> **SOURCE EXCERPT**:
Start

HOLLIS, New Hampshire – Marco Rubio’s speech to a crowded barn here was more seminar than rallying cry.
There were few applause lines, and red meat was in short supply. Instead, the Florida Republican senator, eyeing a 2016 presidential run in the state that hosts the first-in-the-nation primary, put on his wonk hat and outlined his “21st century” ideas on tax policy, higher education and foreign affairs, all of which are outlined in his new book “American Dreams.”
This is the “reform conservatism” that Rubio has spent the last year pounding away at as his 2016 calling card. Over that time he’s gathered ideas from like-minded think tanks pushing the GOP to confront middle class woes with more than just tax cuts for the wealthy, but also ideas like expanded tax credits for families or childless workers or new types of loan repayments for college students based on future income. In doing so, Rubio is pitching a possible way forward for Republicans after being tagged the party of the rich in 2012.

End

(Source data)
Start

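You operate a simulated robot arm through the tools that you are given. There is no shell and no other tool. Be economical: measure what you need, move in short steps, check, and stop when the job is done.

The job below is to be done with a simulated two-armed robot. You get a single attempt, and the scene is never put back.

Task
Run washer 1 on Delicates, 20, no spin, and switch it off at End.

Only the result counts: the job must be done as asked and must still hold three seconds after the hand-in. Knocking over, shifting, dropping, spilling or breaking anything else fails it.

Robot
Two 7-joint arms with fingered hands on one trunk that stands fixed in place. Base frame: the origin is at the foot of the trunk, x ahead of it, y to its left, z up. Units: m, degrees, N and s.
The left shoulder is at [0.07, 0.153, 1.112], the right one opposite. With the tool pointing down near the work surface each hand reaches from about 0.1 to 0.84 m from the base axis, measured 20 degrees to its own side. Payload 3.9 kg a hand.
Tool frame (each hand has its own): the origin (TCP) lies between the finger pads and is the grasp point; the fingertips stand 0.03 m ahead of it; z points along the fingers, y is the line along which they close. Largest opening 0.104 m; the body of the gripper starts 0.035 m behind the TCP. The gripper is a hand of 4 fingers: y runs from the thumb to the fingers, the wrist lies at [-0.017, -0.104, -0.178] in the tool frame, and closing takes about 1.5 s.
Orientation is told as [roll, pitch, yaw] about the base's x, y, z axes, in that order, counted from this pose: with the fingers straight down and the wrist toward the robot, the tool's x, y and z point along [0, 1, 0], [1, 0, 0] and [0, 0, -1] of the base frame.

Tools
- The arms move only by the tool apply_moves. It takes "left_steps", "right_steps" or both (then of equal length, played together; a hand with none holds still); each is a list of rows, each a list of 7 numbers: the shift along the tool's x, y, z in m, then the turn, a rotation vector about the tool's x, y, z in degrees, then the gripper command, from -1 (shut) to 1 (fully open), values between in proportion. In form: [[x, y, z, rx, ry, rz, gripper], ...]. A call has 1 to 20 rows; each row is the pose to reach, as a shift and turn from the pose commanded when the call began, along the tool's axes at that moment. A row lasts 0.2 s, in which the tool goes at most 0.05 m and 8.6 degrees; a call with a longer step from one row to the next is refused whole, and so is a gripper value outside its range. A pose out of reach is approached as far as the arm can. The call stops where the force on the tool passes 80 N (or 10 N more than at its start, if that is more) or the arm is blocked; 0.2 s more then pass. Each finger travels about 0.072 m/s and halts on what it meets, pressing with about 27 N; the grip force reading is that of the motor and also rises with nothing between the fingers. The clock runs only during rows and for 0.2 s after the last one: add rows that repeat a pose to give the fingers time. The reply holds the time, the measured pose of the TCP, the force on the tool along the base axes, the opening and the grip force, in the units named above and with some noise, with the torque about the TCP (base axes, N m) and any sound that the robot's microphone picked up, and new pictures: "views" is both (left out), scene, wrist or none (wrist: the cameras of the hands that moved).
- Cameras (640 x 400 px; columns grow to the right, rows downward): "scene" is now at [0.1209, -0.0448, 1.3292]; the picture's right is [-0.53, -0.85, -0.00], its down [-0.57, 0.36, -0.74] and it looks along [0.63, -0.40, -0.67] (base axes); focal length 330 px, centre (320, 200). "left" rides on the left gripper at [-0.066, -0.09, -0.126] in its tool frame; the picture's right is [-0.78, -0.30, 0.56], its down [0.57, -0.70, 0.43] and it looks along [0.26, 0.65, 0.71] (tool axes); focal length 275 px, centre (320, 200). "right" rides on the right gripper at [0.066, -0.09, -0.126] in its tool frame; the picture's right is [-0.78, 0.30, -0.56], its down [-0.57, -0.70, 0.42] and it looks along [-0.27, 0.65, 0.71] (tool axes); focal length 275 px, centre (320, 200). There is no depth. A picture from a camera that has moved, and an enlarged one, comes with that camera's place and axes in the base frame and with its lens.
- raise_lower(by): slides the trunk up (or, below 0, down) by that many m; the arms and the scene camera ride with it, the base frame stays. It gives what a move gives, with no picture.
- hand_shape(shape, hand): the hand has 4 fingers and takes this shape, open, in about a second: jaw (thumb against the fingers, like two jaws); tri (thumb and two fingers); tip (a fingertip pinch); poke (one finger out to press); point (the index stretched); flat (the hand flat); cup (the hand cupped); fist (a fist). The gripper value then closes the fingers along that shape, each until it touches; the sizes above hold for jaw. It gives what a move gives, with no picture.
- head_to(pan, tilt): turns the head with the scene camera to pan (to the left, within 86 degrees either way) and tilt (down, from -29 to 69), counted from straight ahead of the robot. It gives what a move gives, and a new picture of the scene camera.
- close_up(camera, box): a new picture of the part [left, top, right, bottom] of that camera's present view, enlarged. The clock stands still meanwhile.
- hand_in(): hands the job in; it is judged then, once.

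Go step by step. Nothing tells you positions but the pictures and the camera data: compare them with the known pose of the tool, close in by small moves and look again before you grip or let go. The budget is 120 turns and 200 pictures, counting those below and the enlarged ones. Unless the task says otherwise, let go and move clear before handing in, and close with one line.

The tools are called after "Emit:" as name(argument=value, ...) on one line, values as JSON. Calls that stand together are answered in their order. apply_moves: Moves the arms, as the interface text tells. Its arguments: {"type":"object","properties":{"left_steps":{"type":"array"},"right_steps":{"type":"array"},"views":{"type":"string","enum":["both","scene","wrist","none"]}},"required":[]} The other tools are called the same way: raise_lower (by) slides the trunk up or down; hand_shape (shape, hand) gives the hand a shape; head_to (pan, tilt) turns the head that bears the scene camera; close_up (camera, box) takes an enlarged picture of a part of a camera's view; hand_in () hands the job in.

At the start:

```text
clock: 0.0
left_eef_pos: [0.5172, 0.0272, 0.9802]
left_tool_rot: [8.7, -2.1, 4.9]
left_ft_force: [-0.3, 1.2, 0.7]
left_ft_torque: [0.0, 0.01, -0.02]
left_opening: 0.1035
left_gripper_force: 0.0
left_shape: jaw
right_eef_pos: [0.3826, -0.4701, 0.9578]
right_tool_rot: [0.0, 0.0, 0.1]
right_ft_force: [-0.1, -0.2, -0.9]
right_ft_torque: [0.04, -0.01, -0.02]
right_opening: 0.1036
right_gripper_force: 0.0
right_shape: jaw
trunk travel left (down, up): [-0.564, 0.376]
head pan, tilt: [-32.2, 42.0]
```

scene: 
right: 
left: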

End
Start

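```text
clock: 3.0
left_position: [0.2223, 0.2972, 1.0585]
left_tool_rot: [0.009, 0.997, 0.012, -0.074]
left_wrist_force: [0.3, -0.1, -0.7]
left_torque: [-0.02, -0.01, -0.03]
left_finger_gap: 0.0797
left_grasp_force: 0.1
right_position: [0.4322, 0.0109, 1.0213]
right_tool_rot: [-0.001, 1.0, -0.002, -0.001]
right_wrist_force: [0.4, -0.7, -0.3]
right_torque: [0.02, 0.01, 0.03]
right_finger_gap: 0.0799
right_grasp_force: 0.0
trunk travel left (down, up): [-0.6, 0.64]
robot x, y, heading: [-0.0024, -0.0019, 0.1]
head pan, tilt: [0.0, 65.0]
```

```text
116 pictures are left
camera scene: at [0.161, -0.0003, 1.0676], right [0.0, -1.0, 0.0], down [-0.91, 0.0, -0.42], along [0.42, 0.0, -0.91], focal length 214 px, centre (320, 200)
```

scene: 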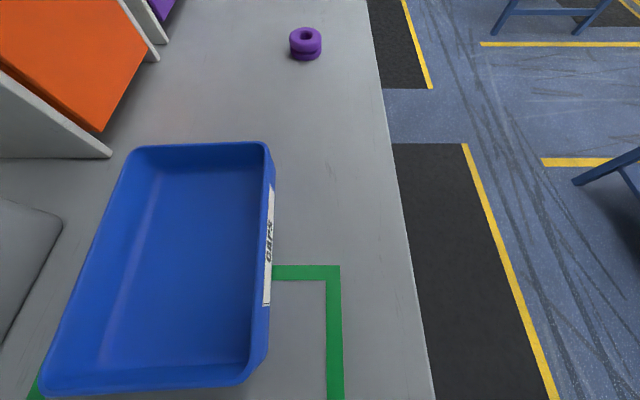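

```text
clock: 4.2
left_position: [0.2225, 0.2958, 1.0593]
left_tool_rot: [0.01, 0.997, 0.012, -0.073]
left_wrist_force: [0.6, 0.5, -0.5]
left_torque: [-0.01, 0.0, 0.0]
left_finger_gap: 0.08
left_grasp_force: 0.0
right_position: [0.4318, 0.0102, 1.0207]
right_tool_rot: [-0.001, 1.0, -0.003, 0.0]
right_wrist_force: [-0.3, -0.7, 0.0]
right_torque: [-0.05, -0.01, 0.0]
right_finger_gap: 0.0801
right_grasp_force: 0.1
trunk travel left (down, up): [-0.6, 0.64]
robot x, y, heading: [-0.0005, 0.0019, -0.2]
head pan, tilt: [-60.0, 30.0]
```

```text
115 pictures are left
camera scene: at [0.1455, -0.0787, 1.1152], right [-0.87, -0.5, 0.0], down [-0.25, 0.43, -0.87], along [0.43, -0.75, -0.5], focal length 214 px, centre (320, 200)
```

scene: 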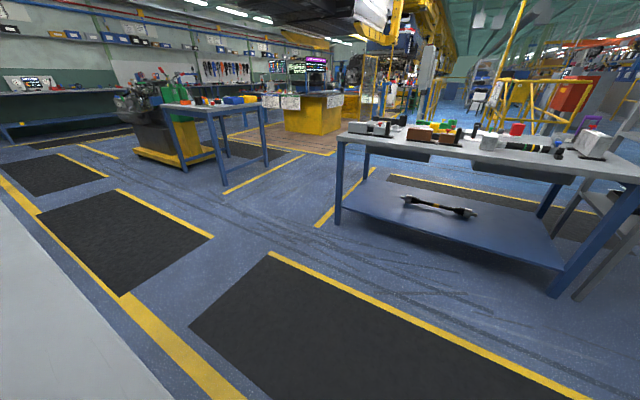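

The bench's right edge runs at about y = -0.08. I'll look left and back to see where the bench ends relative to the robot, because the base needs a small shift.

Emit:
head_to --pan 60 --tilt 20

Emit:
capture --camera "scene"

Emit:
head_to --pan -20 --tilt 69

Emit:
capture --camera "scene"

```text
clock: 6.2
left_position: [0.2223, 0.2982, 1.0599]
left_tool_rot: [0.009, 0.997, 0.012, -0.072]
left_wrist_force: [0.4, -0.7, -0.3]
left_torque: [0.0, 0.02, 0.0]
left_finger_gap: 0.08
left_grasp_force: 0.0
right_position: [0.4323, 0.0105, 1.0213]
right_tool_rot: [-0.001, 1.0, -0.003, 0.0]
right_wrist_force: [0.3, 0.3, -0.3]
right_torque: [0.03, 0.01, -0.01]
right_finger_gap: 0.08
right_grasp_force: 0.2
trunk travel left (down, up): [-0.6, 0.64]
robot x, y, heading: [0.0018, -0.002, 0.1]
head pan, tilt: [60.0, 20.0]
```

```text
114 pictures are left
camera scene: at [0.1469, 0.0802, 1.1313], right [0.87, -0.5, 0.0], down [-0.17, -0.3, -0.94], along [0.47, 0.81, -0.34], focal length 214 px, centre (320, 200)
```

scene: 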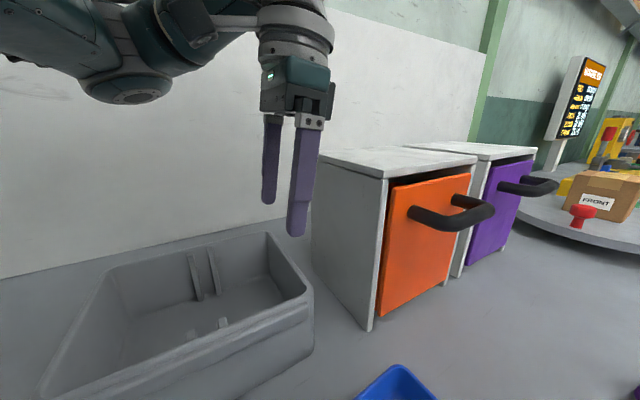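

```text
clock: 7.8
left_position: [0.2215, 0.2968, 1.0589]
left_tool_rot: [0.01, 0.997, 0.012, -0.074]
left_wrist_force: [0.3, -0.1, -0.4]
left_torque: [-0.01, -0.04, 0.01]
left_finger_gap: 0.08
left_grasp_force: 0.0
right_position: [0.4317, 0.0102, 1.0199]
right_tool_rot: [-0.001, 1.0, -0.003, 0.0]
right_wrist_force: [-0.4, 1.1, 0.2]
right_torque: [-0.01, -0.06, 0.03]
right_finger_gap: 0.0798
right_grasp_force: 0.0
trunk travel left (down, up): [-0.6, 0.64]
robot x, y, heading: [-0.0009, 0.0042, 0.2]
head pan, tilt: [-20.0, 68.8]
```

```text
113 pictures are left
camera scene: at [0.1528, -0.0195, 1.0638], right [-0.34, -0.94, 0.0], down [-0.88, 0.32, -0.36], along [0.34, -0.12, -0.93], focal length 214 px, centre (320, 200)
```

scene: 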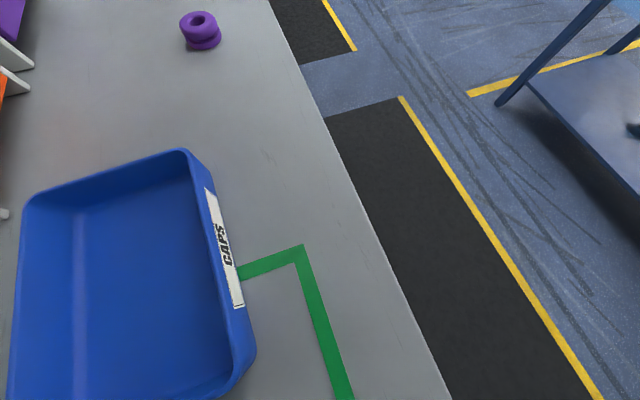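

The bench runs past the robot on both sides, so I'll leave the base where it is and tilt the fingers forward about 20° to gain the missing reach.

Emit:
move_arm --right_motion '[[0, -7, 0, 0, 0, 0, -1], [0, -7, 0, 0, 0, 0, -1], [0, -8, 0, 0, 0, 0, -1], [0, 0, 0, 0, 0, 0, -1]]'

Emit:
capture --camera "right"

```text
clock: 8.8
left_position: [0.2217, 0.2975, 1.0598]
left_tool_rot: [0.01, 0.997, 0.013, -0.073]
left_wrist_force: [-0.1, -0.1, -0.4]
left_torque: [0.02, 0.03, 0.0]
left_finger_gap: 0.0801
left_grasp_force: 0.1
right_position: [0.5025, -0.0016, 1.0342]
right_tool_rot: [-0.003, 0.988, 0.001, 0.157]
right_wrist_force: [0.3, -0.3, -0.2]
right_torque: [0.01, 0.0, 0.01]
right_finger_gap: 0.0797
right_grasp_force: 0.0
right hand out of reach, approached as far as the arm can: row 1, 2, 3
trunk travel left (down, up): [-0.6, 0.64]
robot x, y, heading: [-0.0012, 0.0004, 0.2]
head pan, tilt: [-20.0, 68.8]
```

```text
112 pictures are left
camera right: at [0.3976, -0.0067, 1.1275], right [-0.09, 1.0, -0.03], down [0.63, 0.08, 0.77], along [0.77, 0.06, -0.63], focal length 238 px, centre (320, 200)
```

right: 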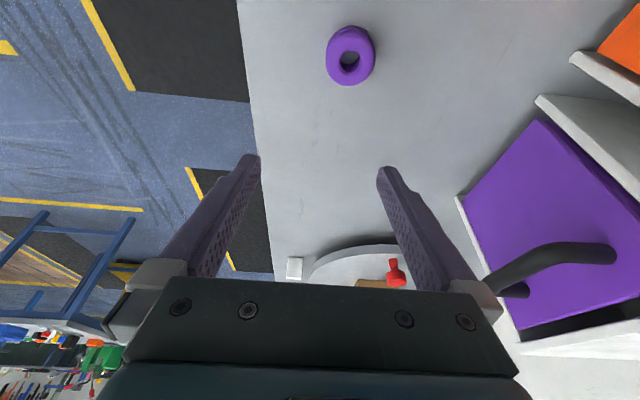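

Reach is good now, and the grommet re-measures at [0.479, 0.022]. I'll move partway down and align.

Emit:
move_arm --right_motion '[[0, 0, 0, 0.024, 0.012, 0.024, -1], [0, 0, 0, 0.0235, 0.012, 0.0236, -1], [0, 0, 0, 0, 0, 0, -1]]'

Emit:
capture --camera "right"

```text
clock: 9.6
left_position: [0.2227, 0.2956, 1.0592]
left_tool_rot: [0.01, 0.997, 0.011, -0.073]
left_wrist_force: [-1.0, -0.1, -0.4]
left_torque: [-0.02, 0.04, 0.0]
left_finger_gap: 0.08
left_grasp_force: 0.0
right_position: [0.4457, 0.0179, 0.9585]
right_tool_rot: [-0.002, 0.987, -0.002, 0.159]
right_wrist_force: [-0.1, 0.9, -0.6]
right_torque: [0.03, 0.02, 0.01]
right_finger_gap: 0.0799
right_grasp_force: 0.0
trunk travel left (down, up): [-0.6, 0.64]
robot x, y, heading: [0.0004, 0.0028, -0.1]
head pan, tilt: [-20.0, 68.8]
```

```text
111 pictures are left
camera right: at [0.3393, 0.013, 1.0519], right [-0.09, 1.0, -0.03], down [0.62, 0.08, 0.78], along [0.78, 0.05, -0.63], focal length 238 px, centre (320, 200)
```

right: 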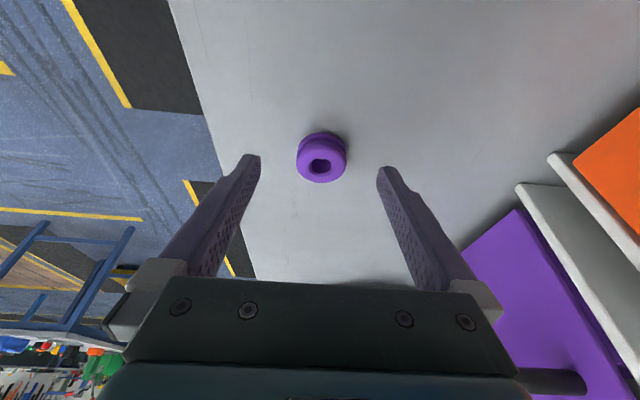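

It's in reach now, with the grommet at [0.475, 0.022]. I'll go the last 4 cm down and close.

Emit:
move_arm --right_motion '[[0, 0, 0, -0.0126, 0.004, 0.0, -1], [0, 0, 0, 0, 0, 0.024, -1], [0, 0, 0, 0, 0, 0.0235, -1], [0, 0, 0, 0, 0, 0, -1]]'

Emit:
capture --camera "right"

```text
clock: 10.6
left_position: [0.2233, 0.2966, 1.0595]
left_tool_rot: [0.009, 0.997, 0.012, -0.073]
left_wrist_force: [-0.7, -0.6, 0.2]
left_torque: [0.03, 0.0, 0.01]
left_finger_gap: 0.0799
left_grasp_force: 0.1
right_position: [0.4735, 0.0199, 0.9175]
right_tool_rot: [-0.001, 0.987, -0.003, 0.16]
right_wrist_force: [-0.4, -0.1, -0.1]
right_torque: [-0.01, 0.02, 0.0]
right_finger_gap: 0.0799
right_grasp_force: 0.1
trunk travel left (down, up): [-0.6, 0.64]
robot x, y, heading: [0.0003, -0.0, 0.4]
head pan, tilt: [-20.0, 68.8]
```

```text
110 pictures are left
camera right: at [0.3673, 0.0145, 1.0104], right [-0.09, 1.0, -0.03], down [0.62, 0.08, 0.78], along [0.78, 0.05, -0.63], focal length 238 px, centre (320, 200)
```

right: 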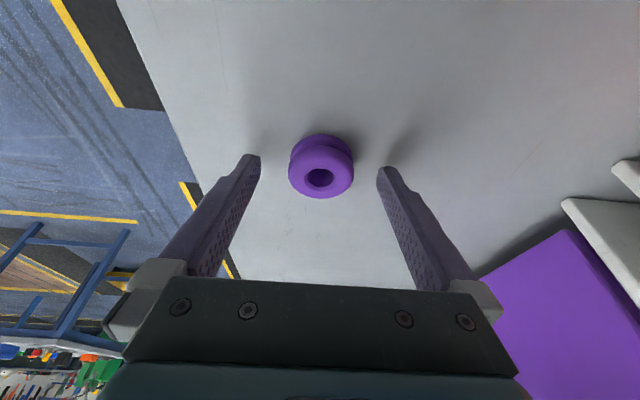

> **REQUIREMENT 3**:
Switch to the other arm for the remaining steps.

End

> **REQUIREMENT 1**:
Transcribe the source excerpt beginning at "This is the". Stop after "rich in 2012.".
> **REQUIREMENT 2**:
Copy out precisely the lines that begin at the line containing "- hand_in(): hands" and end at the line containing "Go step by step.", including both; write nothing else.

> **FULL RESPONSE 1**:
This is the “reform conservatism” that Rubio has spent the last year pounding away at as his 2016 calling card. Over that time he’s gathered ideas from like-minded think tanks pushing the GOP to confront middle class woes with more than just tax cuts for the wealthy, but also ideas like expanded tax credits for families or childless workers or new types of loan repayments for college students based on future income. In doing so, Rubio is pitching a possible way forward for Republicans after being tagged the party of the rich in 2012.

> **FULL RESPONSE 2**:
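- hand_in(): hands the job in; it is judged then, once.

Go step by step. Nothing tells you positions but the pictures and the camera data: compare them with the known pose of the tool, close in by small moves and look again before you grip or let go. The budget is 120 turns and 200 pictures, counting those below and the enlarged ones. Unless the task says otherwise, let go and move clear before handing in, and close with one line.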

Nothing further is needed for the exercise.